When the British left in 1947, they left India with a mindset that it wasn't fit for anything more than exporting jute, copra, tea, spices and cashew nut. 'You stay with commodities and leave manufacturing to the industrialised nations,' seemed to be the message. Quite unwittingly, India's central planners' response of *making* India into a giant, seemed to confirm just that: Indians were not there yet. The one debate that won't die is how Fabian socialism delayed India's date with its genius. Do skip the debate. That date is at hand.

When economic reforms began in the nineties, it had largely to do with dismantling domestic controls. There was no need to clear the way to the world markets: it lay open. Some captains of industry feared hordes coming through the open doors;after all, they had been beneficiaries of a closed-door India. But the doughty neo-Indian entrepreneur saw the open door as an exit leading to the world beyond. In just over ten years he has changed India's economy and its image.
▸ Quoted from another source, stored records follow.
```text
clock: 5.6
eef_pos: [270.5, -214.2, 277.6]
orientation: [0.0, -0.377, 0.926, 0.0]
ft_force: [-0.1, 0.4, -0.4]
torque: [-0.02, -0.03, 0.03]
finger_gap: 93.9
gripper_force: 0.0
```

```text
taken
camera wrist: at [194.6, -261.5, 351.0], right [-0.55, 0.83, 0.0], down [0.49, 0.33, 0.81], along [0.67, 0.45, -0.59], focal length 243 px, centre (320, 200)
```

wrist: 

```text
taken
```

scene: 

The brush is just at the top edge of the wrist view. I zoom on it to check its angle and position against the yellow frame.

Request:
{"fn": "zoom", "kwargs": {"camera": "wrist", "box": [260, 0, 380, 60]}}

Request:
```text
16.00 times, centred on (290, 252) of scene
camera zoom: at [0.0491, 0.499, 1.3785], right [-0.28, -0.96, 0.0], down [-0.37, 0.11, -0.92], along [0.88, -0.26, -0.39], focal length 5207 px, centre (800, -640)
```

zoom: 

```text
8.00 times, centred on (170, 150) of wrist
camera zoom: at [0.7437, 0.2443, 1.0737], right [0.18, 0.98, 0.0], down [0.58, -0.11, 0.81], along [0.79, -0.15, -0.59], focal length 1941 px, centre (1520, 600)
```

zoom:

It is best to savour the changes by surveying the current scene. And it is best to begin the survey with jute, that so epitomised India. Today jute is making a style statement. It is no longer used as just sacking material. Indian application research has made it a candidate in the list of interior and accessory designers worldwide. On another front jute is being promoted as a geotextile, a class of material that is used in huge quantities in civil engineering works. Khadi is not far behind either, in its climb up the value chain. It is not a politician's badge any more. [In fact the pols wear less of it these days; is there a profound meaning in that trend?]. Khadi is haute couture. Today, the word itself is a brand that evokes and enhances India. Earlier this year, a media report quoted Giorgio Armani: "The khadi made in India is among the most skin-friendly fabrics we know. In fact the day isn't far when khadi-based designs will rule the world." The Gandhi inspired Sarvodaya Ashram, Delhi supplies fine, vegetable dyed khadi to Gucci, Donna Karan and Armani.